<<<<

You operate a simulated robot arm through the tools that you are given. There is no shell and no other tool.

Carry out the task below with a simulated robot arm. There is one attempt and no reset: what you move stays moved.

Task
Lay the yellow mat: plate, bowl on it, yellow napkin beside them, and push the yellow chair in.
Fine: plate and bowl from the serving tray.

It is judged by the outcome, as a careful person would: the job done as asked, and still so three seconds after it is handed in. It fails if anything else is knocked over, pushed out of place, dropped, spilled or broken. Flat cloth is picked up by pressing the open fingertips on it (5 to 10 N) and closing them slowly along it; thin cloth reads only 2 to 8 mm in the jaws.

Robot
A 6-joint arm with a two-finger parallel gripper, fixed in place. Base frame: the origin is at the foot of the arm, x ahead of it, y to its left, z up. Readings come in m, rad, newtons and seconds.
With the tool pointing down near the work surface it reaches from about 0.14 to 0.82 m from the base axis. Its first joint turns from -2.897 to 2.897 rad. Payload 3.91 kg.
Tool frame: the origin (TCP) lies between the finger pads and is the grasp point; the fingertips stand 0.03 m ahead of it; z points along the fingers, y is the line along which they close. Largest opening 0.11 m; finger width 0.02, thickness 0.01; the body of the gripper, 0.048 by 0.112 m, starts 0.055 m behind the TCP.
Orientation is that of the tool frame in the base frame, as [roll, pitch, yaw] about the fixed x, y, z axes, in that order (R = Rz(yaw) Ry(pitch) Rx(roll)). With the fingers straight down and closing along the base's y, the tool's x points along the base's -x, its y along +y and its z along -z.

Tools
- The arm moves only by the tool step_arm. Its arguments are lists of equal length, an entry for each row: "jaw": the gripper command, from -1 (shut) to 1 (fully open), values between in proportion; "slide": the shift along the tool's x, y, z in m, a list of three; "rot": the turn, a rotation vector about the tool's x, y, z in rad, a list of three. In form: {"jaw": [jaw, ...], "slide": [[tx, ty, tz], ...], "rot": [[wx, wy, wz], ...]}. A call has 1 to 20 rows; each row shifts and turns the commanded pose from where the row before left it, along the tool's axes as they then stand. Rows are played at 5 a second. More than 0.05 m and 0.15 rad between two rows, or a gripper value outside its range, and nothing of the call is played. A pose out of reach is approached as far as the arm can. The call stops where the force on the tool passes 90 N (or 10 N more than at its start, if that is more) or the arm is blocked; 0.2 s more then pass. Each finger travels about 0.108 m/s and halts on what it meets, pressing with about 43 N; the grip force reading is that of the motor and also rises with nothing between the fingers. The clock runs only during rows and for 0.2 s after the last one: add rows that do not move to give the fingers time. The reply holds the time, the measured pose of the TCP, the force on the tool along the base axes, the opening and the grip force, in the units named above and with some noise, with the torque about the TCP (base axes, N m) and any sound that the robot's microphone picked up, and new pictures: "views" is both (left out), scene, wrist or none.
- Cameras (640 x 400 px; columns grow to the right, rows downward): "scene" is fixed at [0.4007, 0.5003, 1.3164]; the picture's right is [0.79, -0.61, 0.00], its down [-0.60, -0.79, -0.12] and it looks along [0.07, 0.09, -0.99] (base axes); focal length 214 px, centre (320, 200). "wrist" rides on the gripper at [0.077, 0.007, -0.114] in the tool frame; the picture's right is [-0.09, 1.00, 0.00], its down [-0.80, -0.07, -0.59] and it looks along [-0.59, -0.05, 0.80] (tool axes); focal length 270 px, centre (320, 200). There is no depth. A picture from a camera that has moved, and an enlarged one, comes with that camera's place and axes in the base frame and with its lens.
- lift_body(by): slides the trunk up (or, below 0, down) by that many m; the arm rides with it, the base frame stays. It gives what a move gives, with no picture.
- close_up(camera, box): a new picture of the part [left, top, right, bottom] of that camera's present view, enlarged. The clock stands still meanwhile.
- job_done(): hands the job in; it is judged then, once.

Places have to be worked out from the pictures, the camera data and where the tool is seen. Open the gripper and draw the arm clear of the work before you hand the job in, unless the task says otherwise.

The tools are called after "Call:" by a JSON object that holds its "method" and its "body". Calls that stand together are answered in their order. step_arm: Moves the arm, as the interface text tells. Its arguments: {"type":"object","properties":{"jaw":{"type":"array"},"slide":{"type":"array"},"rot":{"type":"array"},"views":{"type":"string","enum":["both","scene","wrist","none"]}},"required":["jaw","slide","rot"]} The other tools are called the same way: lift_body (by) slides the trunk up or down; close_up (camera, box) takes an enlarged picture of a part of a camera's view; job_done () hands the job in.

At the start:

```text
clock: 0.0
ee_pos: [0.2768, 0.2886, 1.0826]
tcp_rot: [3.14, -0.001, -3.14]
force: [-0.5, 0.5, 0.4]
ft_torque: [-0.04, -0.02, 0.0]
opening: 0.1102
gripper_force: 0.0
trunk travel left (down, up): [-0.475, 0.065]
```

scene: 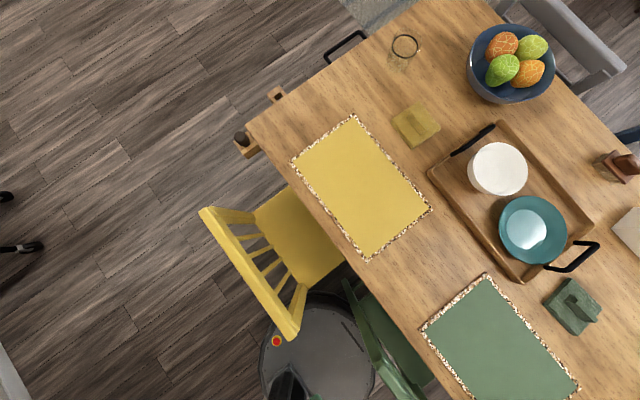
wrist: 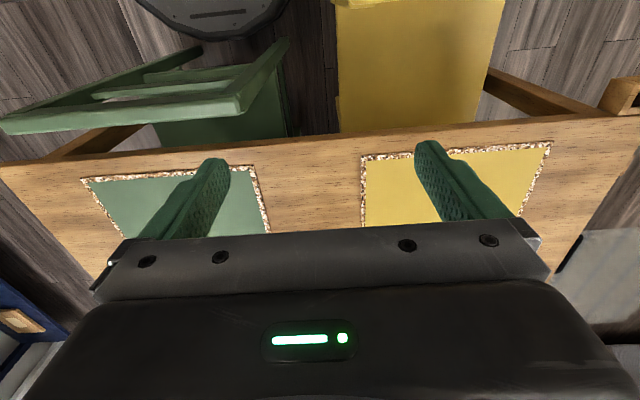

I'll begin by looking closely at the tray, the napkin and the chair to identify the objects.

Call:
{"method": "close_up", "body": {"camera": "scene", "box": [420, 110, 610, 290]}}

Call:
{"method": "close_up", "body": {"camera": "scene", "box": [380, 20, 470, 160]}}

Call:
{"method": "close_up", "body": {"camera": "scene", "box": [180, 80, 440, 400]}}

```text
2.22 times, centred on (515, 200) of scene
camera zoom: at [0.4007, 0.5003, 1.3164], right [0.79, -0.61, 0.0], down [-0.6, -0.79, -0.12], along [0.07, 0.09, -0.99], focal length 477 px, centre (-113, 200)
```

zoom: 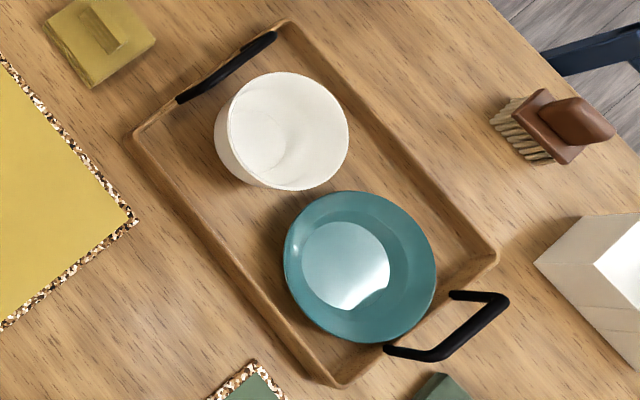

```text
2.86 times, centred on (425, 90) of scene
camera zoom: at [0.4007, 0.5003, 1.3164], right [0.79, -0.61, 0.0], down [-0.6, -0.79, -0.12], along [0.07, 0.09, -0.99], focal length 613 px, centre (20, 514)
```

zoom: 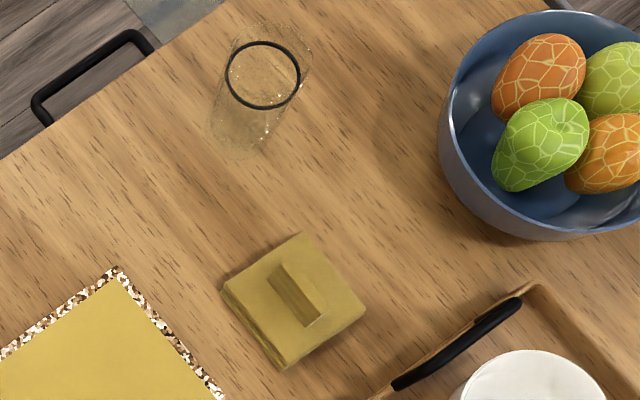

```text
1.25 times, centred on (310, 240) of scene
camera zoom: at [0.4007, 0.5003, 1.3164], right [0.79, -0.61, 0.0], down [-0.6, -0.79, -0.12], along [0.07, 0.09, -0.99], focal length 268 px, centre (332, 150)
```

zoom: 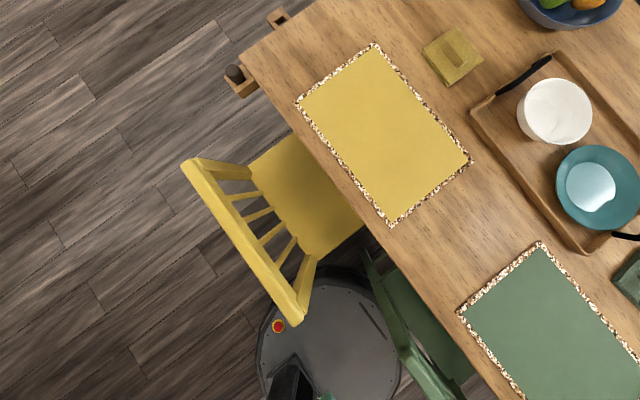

>>>>
<<<<

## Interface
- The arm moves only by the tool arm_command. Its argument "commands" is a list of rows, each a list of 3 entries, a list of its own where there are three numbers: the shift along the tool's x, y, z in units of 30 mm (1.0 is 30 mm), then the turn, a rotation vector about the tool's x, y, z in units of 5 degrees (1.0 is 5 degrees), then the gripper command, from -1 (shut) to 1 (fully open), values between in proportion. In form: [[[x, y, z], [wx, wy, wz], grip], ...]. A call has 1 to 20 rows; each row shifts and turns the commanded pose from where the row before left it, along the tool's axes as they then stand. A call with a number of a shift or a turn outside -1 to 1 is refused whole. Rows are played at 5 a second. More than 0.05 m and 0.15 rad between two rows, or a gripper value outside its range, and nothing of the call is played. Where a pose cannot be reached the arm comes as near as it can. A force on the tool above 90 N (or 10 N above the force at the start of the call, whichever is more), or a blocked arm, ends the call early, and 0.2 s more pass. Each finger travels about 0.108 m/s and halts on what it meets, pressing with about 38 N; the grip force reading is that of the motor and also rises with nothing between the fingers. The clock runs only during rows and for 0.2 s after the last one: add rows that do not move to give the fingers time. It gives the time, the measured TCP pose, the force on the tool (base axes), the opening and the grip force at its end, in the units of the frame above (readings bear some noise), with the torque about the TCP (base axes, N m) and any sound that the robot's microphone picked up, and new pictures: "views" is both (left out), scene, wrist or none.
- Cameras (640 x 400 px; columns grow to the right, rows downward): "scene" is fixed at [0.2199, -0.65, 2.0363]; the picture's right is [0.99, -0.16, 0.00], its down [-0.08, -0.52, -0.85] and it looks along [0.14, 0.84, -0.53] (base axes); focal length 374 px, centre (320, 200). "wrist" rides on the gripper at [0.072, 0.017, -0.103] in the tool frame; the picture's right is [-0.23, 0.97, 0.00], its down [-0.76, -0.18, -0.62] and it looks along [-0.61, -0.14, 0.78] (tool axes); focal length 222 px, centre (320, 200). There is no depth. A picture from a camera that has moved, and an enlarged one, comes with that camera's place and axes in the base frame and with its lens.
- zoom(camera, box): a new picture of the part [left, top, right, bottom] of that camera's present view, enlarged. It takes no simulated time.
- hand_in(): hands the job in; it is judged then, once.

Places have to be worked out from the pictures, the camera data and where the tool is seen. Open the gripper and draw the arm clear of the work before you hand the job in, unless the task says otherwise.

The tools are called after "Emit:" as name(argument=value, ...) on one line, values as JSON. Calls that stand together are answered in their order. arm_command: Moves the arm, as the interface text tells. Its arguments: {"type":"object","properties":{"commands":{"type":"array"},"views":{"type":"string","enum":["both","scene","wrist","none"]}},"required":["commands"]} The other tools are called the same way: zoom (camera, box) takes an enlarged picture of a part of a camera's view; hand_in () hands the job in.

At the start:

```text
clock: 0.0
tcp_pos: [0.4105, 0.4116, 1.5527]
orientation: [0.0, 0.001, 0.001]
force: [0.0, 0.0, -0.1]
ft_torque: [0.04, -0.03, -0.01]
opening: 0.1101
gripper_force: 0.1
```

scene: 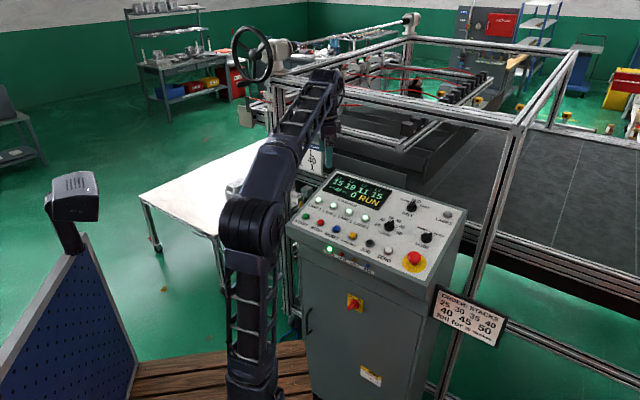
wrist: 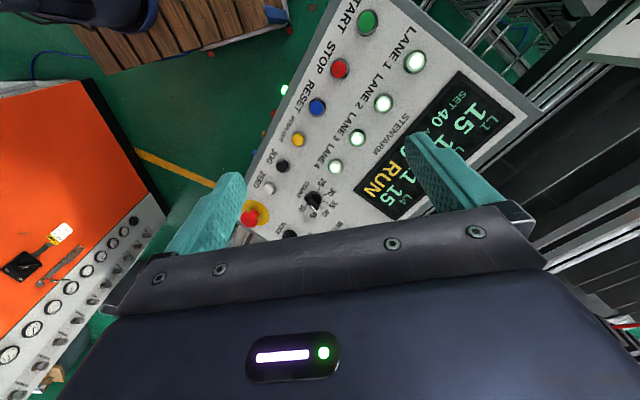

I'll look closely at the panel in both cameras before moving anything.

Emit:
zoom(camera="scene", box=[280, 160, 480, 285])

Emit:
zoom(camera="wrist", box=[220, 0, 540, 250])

>>>>

■ STATED TASK:
Return each line of the data that contains the string "once".

■ COMPLETED TASK:
- job_done(): hands the job in; it is judged then, once.
- hand_in(): hands the job in; it is judged then, once.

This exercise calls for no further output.